I don't think we have seen much change over the past 12 to 18 months. I would say it's stable. It's not a growth market, but that being said, if we win a significant opportunity even in a declining market for us It becomes a growth market, right. So when I think institutional federal government for some of the things we're doing, there are pretty attractive maintenance contracts and they become binary, right, we are either going to win them or not win them, if we win them it makes is look pretty attractive in the institutional space because there will be project work that will have fallen off that. We're bidding them. We expect to be down selected. We're be 1 of 3 and will see how it happens there's couple of significant ones. I think in transportation. I think for us it's been pretty steady, and we're looking at a couple of jobs right now that may take up a little bit these jobs will move pretty quick in the backlog. And water and wastewater we have been doing about the same levels of stuff plus or minus 15% to 20% for long time. And we see that continuing because there's a lot of old plants out there and some projects that have to be done just from safety and also to keep water supply where it should be like other things. So for us it's stable.
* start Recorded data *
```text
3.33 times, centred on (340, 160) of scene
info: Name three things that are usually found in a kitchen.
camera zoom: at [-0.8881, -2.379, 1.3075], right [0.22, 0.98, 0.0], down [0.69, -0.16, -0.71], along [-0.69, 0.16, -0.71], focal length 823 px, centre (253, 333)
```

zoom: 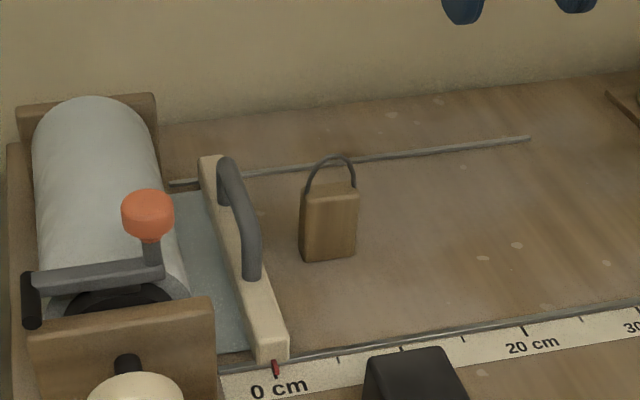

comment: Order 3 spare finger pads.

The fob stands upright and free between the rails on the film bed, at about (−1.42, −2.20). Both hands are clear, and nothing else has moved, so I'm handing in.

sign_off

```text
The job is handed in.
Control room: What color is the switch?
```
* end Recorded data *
I would not want to be a small projects guy counting on that in the government space or someone that could really offer broad capabilities and couldn't do significant projects I think you're going to do well maintenance or construction.

Operator

Operator

Our last question comes from the line of Rich Wesolowski of Sidoti & Company.

Richard Wesolowski

Analyst

Mark, would you mind reminding us how much the related amortization is expected for 2012 and whether that number drops in '13?

Mark Pompa

Analyst

Sure, give me one second on that. Believe it or not, I don't have that number. The expectations for fall 2012 are just under $30 million, and it will tail off to $25 million in 2013.

Operator

Operator

I would like to turn the call back over to management for closing remarks.

Anthony Guzzi

Analyst

Look, thank you all for calling in and thanks for what I thought was a pretty good question-and-answer session today. Look, good first quarter. We got a lot of work to do this year. One quarter does not make a trend. We got a couple of good quarters of organic growth here. We got to go out and execute and let's hope for some normal weather patterns. And let's hope that everybody in the EMCOR world and all of you stay safe. We got a lot of tough work to do. Thanks. Bye.

Operator

Operator

This concludes today's conference call. You may now disconnect.